_LISTING_
──────
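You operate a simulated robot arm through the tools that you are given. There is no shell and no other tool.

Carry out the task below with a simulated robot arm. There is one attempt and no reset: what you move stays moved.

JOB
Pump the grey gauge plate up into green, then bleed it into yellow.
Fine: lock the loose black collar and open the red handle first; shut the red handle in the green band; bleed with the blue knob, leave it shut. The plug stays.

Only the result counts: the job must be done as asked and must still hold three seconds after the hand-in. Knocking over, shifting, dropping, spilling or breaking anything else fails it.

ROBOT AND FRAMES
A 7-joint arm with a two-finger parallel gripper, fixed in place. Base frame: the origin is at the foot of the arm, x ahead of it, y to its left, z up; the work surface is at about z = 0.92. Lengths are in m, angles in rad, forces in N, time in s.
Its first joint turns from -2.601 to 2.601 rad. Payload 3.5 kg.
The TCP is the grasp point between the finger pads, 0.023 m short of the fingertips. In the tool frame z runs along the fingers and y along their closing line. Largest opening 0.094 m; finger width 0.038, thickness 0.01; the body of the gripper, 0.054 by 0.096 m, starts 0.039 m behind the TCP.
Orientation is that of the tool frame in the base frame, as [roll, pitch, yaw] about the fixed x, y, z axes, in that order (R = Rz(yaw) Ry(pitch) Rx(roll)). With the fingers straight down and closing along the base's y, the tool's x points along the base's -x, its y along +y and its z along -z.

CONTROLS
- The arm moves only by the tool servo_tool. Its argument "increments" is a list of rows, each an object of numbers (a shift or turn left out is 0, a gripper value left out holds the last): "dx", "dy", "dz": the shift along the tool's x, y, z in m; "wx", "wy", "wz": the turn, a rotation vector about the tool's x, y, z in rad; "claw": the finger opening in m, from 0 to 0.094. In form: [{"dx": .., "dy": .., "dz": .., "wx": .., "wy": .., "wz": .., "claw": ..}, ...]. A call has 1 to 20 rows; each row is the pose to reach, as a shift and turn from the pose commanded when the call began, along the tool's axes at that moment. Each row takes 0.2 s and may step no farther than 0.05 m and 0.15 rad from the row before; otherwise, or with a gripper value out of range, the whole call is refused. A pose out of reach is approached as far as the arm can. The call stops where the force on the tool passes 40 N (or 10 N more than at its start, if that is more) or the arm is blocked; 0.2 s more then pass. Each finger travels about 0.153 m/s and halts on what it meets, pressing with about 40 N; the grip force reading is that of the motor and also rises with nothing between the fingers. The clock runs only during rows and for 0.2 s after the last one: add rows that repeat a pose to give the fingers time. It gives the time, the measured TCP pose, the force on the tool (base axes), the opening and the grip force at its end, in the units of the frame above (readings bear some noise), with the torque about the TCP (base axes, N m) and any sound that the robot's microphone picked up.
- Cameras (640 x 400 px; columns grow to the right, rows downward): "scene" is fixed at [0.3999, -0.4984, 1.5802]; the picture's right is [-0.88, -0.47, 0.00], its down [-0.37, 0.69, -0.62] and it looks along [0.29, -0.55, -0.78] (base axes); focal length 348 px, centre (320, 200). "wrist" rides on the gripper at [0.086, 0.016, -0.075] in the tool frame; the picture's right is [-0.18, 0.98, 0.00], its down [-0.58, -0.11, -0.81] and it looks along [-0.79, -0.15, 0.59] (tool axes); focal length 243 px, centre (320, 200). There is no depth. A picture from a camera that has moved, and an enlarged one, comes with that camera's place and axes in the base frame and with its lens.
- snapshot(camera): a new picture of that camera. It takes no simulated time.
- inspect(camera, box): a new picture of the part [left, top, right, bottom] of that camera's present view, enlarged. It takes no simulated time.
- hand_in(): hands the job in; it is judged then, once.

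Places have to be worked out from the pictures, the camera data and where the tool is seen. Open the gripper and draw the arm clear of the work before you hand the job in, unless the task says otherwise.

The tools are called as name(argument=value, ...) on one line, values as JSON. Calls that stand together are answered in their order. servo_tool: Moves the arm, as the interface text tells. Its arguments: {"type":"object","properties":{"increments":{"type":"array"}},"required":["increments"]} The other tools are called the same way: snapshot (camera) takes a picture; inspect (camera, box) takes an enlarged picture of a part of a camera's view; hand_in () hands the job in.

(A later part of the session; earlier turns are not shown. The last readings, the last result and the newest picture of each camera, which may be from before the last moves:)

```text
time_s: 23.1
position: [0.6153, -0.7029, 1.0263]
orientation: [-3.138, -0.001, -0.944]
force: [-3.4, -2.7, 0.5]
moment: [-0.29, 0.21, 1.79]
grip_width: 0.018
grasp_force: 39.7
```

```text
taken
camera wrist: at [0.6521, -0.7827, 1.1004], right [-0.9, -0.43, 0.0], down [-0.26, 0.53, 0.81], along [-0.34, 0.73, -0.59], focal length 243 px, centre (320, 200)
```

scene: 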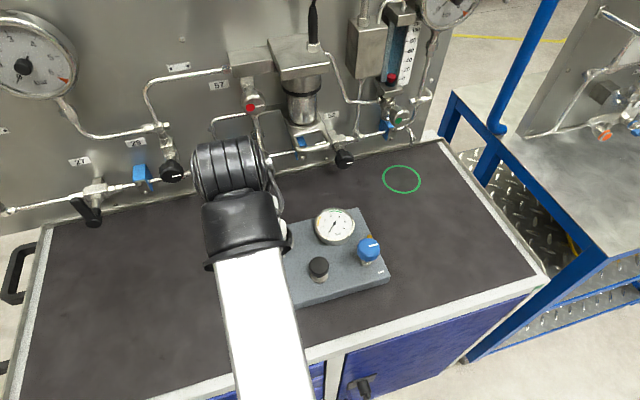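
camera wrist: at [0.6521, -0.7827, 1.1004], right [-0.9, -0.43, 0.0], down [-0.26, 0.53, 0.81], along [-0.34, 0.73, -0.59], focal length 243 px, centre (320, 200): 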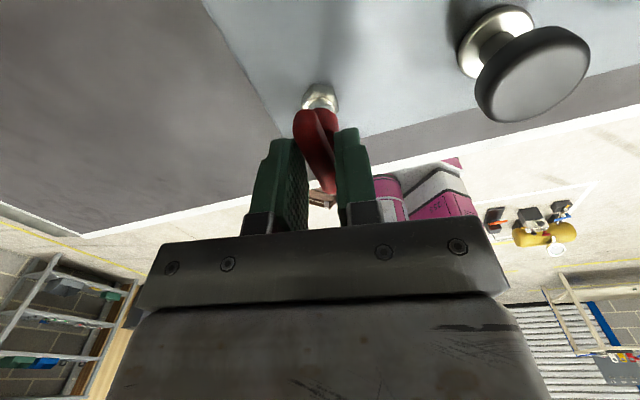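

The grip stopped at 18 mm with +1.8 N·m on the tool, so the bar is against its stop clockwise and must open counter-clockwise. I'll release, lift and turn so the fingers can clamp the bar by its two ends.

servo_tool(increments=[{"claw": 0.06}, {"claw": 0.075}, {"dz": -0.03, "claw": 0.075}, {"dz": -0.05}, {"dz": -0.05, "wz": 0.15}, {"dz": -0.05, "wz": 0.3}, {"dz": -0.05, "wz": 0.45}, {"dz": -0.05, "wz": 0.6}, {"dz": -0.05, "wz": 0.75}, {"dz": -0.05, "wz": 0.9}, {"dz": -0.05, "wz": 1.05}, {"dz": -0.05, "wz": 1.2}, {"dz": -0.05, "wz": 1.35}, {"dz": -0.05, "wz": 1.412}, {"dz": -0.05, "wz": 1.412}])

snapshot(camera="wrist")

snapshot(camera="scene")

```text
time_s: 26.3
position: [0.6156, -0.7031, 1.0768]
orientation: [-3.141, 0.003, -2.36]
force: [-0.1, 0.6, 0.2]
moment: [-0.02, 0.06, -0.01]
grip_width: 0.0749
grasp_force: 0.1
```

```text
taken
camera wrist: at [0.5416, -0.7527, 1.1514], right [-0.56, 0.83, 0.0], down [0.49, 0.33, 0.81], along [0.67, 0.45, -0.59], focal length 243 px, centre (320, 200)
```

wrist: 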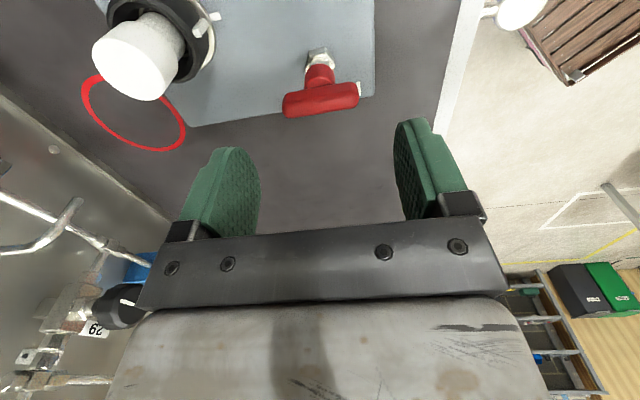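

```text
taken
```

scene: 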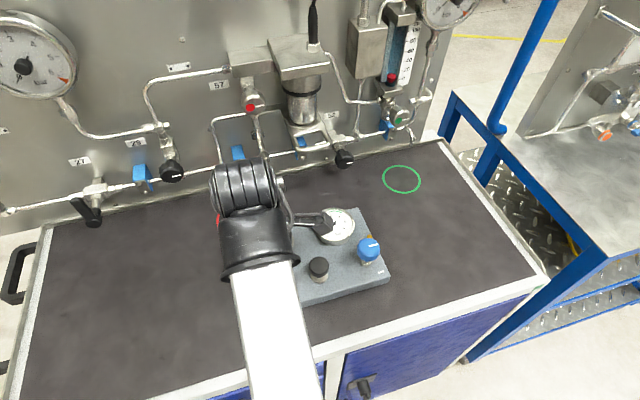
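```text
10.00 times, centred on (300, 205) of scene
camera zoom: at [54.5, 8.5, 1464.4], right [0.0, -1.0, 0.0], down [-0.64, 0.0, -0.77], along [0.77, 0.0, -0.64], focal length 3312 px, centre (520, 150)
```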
──────
_SELECTED PASSAGE_
62. Clauses 3.2.1 of the guidelines stipulated that four conditions were to be fulfilled for initial shortlisting. Among them, the conditions that the execution of MoU with a distribution utility and the issuance of relevant tariff order from the concerned SERC as pre-conditions for registration for initial shortlisting and that the applications from the Project Proponents from any State shall be considered only if the concerned SERC has issued the order determining tariff for rooftop/small solar generating systems for purchase of electricity by the distribution utilities in that State.

63. W.P.Nos.16983 and 19940 of 2010 have been filed by Saheli Exports Private Limited challenging clauses 3.2.1, 3.2.2, 3.2.9 of the guidelines and 1(b) of the instructions for final registration process for GBI.

64. W.P.No.19940 of 2010 has been filed by Sangameswara Energy Private Limited, challenging clauses 3.2.1 and 3.2.2. It is pertinent to note that both the Companies are functioning in the same address.

65. The second respondent published the draft guidelines for programme on 13.3.2000 and pre-registration for the programme commenced on 1.7.2010. The writ petitioners applied for pre-registration with the State Competent Authority on 7.7.2010 and for the initial registration with the second respondent on 15.7.2010. The guidelines were issued on 16.6.2010 under the Jawaharlal Nehru National Solar Mission. This Mission is one of the 8 National Missions which comprise India's National Action Plan on climate Change. The Solar Mission was launched on 11.1.2010 and was to be implemented in 3 stages leading to an installed capacity of 20,000 MW of grid power, 2000 MW of off-grid solar applications and 20 million sq.m solar thermal collector area and solar lighting for 20 million households by end of 2022. The second respondent was appointed as the Programme Administrator by the Ministry.

66. The implementation of the Solar Mission was divided into 3 clear phases. Phase-I for implementing 100 MW of Small Solar Power Plants ended on 31.3.2013 and the Government also launched Phase2 of the Solar Mission thereafter. Phase-I of the Mission was successful that the target date for selling solar power at the same rate as conventional electricity (grid parity) was advanced by 5years to 2017.
──────
_GIVEN REQUEST A_
Transcribe the records above exactly, beginning at the line that contains "ROBOT AND FRAMES" and ending with the line that contains "The TCP is the", both included, and nothing else. The answer is a JSON array that holds each line as a string and skips blank lines.
_GIVEN REQUEST B_
Keep the selected passage going from its last sentence.

_TASK RESULT A_
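[
  "ROBOT AND FRAMES",
  "A 7-joint arm with a two-finger parallel gripper, fixed in place. Base frame: the origin is at the foot of the arm, x ahead of it, y to its left, z up; the work surface is at about z = 0.92. Lengths are in m, angles in rad, forces in N, time in s.",
  "Its first joint turns from -2.601 to 2.601 rad. Payload 3.5 kg.",
  "The TCP is the grasp point between the finger pads, 0.023 m short of the fingertips. In the tool frame z runs along the fingers and y along their closing line. Largest opening 0.094 m; finger width 0.038, thickness 0.01; the body of the gripper, 0.054 by 0.096 m, starts 0.039 m behind the TCP."
]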

_TASK RESULT B_
67. The Power Purchase Agreement (PPA) is a key feature of the Guidlines for Phase-I, whereas, SERC is also a key feature of the guidelines. The Explanation to paragraph 1 of the Gudelines made it clear that the project schemes from States wherein tariff tenure for duration of 25 years with tariff structure on flat basis has been determined by SERC shall alone be considered to be eligible to participate in the programme. Clauses 3.2.1 and 3.2.2 only reiterted this key feature of the guidelines. It is pertinent to extract clauses 3.2.1 and 3.2.2 which read as follows:

" 3.2.1 All applications fulfilling four conditions viz., (a) issuance of relevant Tariff Order from concerned SERC (b) MOU with utility, (c) Pre-Registration Certificate from State Competent Authority and (d) Commitment Guarantee of requisite amount shall be eligible for registration with the Programme Administrator.
3.2.2. The Project Proponents shall submit applications for registration with Programme Administrator under the "RPSSGP". Programme Administrator shall provide format for application. The Application for Registration shall be accompanied by a copy of MoU between the Project Proponent and the local distribution utility and Certificate of Pre-Registration issued by the State Competent Authority. The applications from the Project Proponents form any State shall be considered only if the concerned SERC has issued the order determining tariff for rooftop/small solar generating systems for purchase of electricity by the distribution utilities in that State.

68. Clause 3.2.1 stipulated the execution of MoU with a distribution utility and the issuance of relevant tariff order from the concerned SERC as pre-conditions for registration for initial shortlisting with the second respondent. The registration for initial shortlisting with the second respondent was the second stage of the selection process. The preparation of the initial shortlist of applications for selection of project proponents was made on a first come first served basis after due verification of the documents like MOU etc. Further, the registration for initial shortlisting with the second respondent would be closed when the shortlist of project proponents reaches an installed capacity of 110 MW for projects on all India basis.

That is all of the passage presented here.